REQUIRED ACTIONS
A) Set down the text segment as it stands from "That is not" to "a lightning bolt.", and nothing more.
B) I need the text segment continued from the place where it stops.

** Start TEXT SEGMENT **

As technically masterful and bombastically jaw-dropping as The Raid: Redemption was, Welsh-born filmmaker turned Indonesian son Gareth Evans’ 2012 bone-breaking breakout hit was admittedly more video game than feature film. It may very well be argued (oftentimes by me, in fact) that the film was the best pure action movie of the 2000’s at the time of its release, but while an unflinching and unrelenting Danse Macabre of martial arts mayhem, its threadbare plot consisted of more video game levels than actual narrative.
That is not a problem faced by Evans’ ambitiously scoped sequel, The Raid 2: Berandal (which translates to “Thug” in English), as this time the writer/director spins out a proper crime saga, which sees Silat supercop Rama (star Iko Uwais, who is also the violent genius behind both film’s epic fight choreography), the only police officer to bloodily limp out of the tower of death from the first film, being sent to infiltrate a local crime family by befriending Uco (Arifin Putra), the ambitious son of the Jakartan gangland boss Bangun (Tio Pakusadewo). Complicating matters are a rival Japanese crime family engaged in a tentative truce with Bangun, an upstart criminal empire led by a Napoleonic hoodlum with a personal connection to Rama, and a self-serving police commissioner so crooked he must have a spine like a lightning bolt.
What begins with a short undercover stint in jail for Rama, spins out into a years long tale filled with shocking betrayals, serpentine family politics, wrathful personal vendettas and lots and lots of people being beaten into their constituent crimson atoms with the most graphically violent, jaw-dropping and -crushing martial arts display seen since… well, The Raid: Redemption. While Uwais’ learned limbs are responsible for most of this physical dismantling, he’s now also joined by a cast of characters as colourful as they are deadly: The family loving hobo-enforcer Prakoso (Yayan Ruhian), the brother-sister duo of “Baseball Bat Man” (Very Tri Yulisman) and “Hammer Girl” (Julie Estelle) – no guesses as to their weapons of choice – and the stoic but badass “Assassin” (Cecep Arif Rahman), who offers Rama his toughest and goriest challenge thus far.

** End TEXT SEGMENT **
** Start GIVEN INFORMATION **

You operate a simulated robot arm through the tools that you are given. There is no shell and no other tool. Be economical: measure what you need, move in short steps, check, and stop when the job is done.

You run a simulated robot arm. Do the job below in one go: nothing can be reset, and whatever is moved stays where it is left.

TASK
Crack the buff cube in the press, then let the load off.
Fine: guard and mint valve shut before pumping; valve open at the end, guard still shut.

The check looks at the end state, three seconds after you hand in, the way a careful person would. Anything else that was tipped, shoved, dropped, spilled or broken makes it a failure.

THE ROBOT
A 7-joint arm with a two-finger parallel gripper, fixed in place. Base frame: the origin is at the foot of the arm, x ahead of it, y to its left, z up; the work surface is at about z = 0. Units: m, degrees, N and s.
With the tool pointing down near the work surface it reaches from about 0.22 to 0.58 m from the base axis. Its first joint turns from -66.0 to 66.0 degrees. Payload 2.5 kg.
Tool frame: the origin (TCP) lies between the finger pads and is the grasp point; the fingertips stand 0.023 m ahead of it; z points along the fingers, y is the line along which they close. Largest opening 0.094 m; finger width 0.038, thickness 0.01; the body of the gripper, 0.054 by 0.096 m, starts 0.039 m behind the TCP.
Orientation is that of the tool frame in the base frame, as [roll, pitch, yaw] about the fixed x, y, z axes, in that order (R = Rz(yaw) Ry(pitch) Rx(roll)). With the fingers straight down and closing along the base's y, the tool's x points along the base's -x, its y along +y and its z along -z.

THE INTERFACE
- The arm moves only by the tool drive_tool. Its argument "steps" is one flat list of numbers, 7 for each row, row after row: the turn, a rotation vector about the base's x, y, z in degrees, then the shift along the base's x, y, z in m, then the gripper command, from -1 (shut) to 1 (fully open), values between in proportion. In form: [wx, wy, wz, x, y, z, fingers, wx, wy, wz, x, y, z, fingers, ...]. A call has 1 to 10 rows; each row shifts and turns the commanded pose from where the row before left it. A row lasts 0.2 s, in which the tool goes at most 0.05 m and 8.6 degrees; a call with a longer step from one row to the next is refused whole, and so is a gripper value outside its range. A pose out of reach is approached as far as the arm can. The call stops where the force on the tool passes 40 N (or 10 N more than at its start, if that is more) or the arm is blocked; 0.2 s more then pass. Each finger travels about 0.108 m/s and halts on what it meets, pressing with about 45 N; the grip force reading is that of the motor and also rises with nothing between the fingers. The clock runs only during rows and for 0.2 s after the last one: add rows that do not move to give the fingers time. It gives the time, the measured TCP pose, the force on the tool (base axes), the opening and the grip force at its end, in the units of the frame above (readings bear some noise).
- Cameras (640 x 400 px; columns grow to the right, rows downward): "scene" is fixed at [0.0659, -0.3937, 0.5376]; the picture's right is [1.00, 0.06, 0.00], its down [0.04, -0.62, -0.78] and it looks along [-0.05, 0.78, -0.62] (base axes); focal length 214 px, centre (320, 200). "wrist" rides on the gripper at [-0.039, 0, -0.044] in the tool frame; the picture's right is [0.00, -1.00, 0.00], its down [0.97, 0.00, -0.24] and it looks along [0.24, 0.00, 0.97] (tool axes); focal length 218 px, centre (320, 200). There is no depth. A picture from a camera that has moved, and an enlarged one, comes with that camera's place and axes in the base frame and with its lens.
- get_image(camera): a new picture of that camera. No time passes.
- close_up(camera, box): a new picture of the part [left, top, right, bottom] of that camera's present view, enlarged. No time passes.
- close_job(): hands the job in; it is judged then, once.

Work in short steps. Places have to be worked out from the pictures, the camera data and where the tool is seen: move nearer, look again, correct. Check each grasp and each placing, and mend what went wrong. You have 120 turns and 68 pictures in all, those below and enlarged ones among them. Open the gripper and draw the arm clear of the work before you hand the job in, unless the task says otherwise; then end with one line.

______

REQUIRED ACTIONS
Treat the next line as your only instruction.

** End GIVEN INFORMATION **

TASK ANSWERS
A)
That is not a problem faced by Evans’ ambitiously scoped sequel, The Raid 2: Berandal (which translates to “Thug” in English), as this time the writer/director spins out a proper crime saga, which sees Silat supercop Rama (star Iko Uwais, who is also the violent genius behind both film’s epic fight choreography), the only police officer to bloodily limp out of the tower of death from the first film, being sent to infiltrate a local crime family by befriending Uco (Arifin Putra), the ambitious son of the Jakartan gangland boss Bangun (Tio Pakusadewo). Complicating matters are a rival Japanese crime family engaged in a tentative truce with Bangun, an upstart criminal empire led by a Napoleonic hoodlum with a personal connection to Rama, and a self-serving police commissioner so crooked he must have a spine like a lightning bolt.

B)
Evans proves his action movie wunderkind credentials by staging a series of escalating set pieces, from a physically sapping mud drenched prison yard slop-fight to a three-way in-vehicle brawl during a high-speed car chase to a sadistically bloody hand-to-knife standoff in a kitchen that will undoubtedly go do down as one of the greatest examples of savage cinematic violence ever captured on film. With each subsequent sequence seemingly topping the last, you shouldn’t be surprised to find yourself punctuating the action with several awed utterances of “Holy shit!”
But Evans doesn’t just pile on these sequences one after the other with the machine-gun staccato maliciousness he employed in the first film though, but instead adds some well-needed gaps in between the violence to allow the plot and characters room to breathe. This more forgiving approach leads to a 150-minute running time that is quite the step up from the first film’s spartan 101-minute stretch, but it works here, as Evans, who also pulls third duty also as the film’s editor, still keeps the fat trimmed, making sure that every shot doesn’t just look good but also serves a purpose in his sprawling narrative.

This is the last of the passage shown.